··· PASSAGE

I can offer a nod to the redoubtable smoked trout pate mentioned previously on this blog - skimp on the oil and swap regular cream cheese for Philly Extra Light and it still tastes mighty fine (and it works just as well with a tin of tuna to boot).

But fear not - while the cake tins are in exile I shall instead scroll through some of the many dishes I have tried but not yet had a chance to write about. And as I describe to you their delights I shall enjoy them anew, albeit vicariously. In the meantime do pass the alfalfa...

Tuesday, 13 July 2010

Sweet and Salty Peanut Biscuits

It should be said that my passion for baking is somewhat at odds with the healthy eating regime newly instituted at home. And so it is that the merest hint of a visitor is taken as a welcome excuse to divert from the straight and narrow and sends me scurrying to the kitchen to get my pinny on.

I had been meaning to try this recipe for a while, a whim based somewhat tenuously on my addiction to Peanut Butter M&Ms (thankfully not widely available in the UK otherwise I would end up looking like Giant Haystacks circa 1974). Nonetheless in my book salty peanut/butter plus sugar is a winning combination so how could I resist?

As there were to be just four adults consuming said treat (toddler participation vetoed on grounds of nuts = potential choking hazard) I figured I'd halve the recipe. But then the very thought of having to work out what constituted half an egg sent me all gung-ho and I threw caution to the wind and went for it verbatim..

Thirty biscuits? No prob - we'll get through 'em in no time (close eyes to try to block out Giant Haystacks images that are back to taunt me...)

There were unexpected issues in tracking down Trex - which, when finally sighted in a local megastore appeared to come only in industrial quantities - but it was worth the hunt (trek/s?!) for the texture was as light and crumbly as any biscuit lover could desire.

Quick to cook - and easy to make too - at least bar the sugar dusting, a practice at which I appear to be largely incompetent (bear witness to the not-very-sugary-topping on a number of my efforts)

I could blame the recipe for not spelling out in words of one syllable that this step needs to be repeated from scratch for each and every biscuit - or I could admit that my cack-handedness and desire to grab a quick kip while the tiddler slept was more probably the reason for my undoing.

To anyone flicking enthusiastically through Domestic Goddess in search of the details (page 55 since you ask) I would counsel that unlike me you ensure a more-than-liberal sugar pressing on every biccie. Otherwise they just aren't sweet enough.

······

EXERCISE INSTRUCTIONS:
1. Give the stretch of the passage that starts with "Thirty biscuits? No" and ends with "for my undoing.", unchanged.
2. Write the next part of the passage, the one that starts with "I can offer".

··· DATA SECTION

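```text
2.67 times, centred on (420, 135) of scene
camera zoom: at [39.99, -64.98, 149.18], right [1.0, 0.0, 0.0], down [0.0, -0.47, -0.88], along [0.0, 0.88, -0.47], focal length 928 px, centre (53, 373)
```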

······

EXERCISE ANSWERS:
1.
Thirty biscuits? No prob - we'll get through 'em in no time (close eyes to try to block out Giant Haystacks images that are back to taunt me...)

There were unexpected issues in tracking down Trex - which, when finally sighted in a local megastore appeared to come only in industrial quantities - but it was worth the hunt (trek/s?!) for the texture was as light and crumbly as any biscuit lover could desire.

Quick to cook - and easy to make too - at least bar the sugar dusting, a practice at which I appear to be largely incompetent (bear witness to the not-very-sugary-topping on a number of my efforts)

I could blame the recipe for not spelling out in words of one syllable that this step needs to be repeated from scratch for each and every biscuit - or I could admit that my cack-handedness and desire to grab a quick kip while the tiddler slept was more probably the reason for my undoing.

2.
Will I make them again? Had the visitors not cancelled last minute (unforseen lurg) leaving all 30 cookies to be consumed by the two of us alone I would have said yes. As it is I think it's going to be a very, very long time til either of us will be able to face another peanut in any form whatsoever.

Thursday, 8 July 2010

Fairy Cakes - The Final Chapter

I am aware that I must repent both for my lack of posts and what appears to be an obsession with fairy cakes. And so I shall bid the beauteous buns farewell in this valedictory entry.

First - may I present to you a creation that I had intended to call "The Towering Inferno" - but then the sparklers refused to light so it was less conflagration, more damp squib. We got there in the end, although the stress temporarily affected my ability to capture the moment on film, hence a picture with strange and inactive grey sticks dotted about the buttercream. (They are sparklers I tell you, sparklers...)

I had puzzled long and hard over what to make for my mum's special birthday. I wasn't sure she'd want a Peppa (current speciality - see earlier entry). Nor a monkey come to that. I wasn't convinced that traditional royal icing would make it 200 miles up a motorway unscathed, although I am (if memory serves me right) a dab hand with a bit of lattice work so perhaps another time.

And so this is the end result. As you can see - it went down a treat.

My final foray into fairydom is a gift for a reader of this blog. I had promised to make something for her and the birth of her second beautiful son seemed the right occasion on the basis that new babies = lack of sleep = lack of energy = need for calories.

Honourable intentions perhaps, but making them half asleep on a Wednesday evening proved that the old adage is true:

S/he who bakes when not awake is likely to leave the sugar on the scales. (And let me tell you - cakes without sugar are rank...)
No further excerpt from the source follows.